Your goal:
Starting at the line with "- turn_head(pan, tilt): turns" and stopping at the line with "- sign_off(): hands", repeat each line exactly. Include both and omit the rest.

Provided data:
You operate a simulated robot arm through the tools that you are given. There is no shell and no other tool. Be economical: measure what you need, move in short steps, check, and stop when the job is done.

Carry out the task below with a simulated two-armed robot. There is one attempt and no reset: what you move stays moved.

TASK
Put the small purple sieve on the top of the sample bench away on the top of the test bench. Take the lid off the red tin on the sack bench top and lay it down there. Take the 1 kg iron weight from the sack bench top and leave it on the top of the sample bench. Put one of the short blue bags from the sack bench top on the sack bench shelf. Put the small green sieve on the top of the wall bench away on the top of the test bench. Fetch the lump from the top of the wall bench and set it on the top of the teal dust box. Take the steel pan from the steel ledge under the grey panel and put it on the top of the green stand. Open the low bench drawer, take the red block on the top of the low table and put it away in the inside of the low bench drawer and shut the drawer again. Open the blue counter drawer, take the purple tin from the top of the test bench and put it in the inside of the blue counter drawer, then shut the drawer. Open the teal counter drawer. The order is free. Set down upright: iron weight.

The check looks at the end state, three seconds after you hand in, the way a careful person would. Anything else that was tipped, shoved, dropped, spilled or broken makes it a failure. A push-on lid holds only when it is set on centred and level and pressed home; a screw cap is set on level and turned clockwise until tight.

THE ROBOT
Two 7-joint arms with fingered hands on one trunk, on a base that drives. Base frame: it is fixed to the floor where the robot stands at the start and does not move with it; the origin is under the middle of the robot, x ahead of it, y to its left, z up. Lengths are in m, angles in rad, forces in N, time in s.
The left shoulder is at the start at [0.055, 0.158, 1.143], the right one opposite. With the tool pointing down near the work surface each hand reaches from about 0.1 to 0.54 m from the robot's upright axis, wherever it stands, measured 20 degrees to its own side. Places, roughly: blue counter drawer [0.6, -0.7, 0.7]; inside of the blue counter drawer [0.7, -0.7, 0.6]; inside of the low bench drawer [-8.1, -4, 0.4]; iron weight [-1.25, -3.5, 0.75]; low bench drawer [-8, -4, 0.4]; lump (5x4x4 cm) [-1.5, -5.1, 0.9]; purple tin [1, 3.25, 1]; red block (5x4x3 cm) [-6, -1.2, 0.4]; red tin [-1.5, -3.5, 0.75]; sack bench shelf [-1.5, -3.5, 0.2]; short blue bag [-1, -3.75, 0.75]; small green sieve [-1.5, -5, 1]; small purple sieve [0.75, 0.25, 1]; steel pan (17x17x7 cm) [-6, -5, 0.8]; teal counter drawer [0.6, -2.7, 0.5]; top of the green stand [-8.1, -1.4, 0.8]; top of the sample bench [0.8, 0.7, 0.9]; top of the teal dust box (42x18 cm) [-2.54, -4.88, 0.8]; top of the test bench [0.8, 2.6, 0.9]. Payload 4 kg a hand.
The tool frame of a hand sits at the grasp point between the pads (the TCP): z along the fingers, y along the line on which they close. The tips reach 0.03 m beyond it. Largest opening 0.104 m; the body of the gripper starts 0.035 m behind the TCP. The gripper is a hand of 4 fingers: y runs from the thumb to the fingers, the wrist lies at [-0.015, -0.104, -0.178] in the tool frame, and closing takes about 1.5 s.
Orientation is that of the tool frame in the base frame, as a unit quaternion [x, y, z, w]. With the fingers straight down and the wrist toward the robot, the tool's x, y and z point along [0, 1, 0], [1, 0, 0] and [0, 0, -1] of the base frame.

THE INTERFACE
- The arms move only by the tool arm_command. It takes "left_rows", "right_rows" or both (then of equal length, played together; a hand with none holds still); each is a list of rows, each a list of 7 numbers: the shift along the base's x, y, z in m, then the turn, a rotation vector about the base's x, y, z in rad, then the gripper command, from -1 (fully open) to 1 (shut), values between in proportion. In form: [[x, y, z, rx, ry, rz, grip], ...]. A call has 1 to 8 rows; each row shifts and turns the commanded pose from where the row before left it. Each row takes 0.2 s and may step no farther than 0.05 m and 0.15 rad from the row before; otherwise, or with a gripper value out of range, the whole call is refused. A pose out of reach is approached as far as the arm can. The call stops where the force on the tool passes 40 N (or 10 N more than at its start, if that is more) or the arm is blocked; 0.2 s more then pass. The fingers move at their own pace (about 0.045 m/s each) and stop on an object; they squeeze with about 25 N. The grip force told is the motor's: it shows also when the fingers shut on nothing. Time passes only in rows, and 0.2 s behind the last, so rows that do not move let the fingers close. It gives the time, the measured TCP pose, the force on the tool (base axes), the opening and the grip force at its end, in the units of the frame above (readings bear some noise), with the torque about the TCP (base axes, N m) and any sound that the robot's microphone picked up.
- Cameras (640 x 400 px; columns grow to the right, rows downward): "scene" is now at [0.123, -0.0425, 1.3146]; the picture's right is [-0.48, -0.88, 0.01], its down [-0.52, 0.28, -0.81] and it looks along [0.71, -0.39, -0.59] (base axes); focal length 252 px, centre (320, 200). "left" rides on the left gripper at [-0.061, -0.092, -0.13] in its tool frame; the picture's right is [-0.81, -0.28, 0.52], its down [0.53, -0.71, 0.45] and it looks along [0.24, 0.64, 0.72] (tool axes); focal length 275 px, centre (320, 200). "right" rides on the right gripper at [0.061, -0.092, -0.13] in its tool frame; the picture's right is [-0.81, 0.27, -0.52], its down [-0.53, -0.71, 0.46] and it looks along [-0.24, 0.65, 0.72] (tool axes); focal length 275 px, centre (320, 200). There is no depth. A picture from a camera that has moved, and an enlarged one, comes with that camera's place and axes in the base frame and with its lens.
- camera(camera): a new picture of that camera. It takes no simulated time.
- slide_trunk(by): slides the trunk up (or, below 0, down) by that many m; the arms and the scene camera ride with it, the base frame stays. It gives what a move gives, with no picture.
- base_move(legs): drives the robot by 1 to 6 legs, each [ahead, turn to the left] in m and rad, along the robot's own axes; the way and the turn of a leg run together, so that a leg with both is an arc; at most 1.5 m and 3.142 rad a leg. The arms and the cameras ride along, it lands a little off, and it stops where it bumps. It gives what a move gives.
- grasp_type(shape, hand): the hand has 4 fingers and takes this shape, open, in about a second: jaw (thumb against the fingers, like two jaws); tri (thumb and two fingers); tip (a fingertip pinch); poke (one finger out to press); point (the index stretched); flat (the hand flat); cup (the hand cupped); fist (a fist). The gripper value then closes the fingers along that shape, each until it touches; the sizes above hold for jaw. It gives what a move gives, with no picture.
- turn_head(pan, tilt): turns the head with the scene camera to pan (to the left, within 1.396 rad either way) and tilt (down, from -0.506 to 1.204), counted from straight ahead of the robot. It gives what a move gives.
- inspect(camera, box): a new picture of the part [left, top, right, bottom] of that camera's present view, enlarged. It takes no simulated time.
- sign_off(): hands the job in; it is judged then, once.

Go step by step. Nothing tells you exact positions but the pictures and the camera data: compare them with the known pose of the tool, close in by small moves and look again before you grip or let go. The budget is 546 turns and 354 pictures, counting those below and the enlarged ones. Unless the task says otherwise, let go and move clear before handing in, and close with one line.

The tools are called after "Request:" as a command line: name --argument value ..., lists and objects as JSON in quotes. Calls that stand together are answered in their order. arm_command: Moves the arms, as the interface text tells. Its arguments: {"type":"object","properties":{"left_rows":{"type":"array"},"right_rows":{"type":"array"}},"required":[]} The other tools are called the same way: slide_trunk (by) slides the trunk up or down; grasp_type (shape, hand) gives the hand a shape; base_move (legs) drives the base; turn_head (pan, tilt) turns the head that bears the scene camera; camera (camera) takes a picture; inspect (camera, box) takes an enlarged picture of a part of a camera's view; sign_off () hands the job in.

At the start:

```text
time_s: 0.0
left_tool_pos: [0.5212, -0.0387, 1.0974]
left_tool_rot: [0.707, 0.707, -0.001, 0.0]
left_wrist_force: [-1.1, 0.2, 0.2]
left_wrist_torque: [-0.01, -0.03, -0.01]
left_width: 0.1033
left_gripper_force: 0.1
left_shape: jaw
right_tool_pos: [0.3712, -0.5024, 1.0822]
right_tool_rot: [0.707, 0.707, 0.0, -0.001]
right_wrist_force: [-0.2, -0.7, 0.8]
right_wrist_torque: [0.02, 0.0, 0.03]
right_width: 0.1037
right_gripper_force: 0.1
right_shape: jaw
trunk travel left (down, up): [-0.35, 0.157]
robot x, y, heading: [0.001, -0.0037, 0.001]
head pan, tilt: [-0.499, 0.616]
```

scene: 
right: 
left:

Solution below:
- turn_head(pan, tilt): turns the head with the scene camera to pan (to the left, within 1.396 rad either way) and tilt (down, from -0.506 to 1.204), counted from straight ahead of the robot. It gives what a move gives.
- inspect(camera, box): a new picture of the part [left, top, right, bottom] of that camera's present view, enlarged. It takes no simulated time.
- sign_off(): hands the job in; it is judged then, once.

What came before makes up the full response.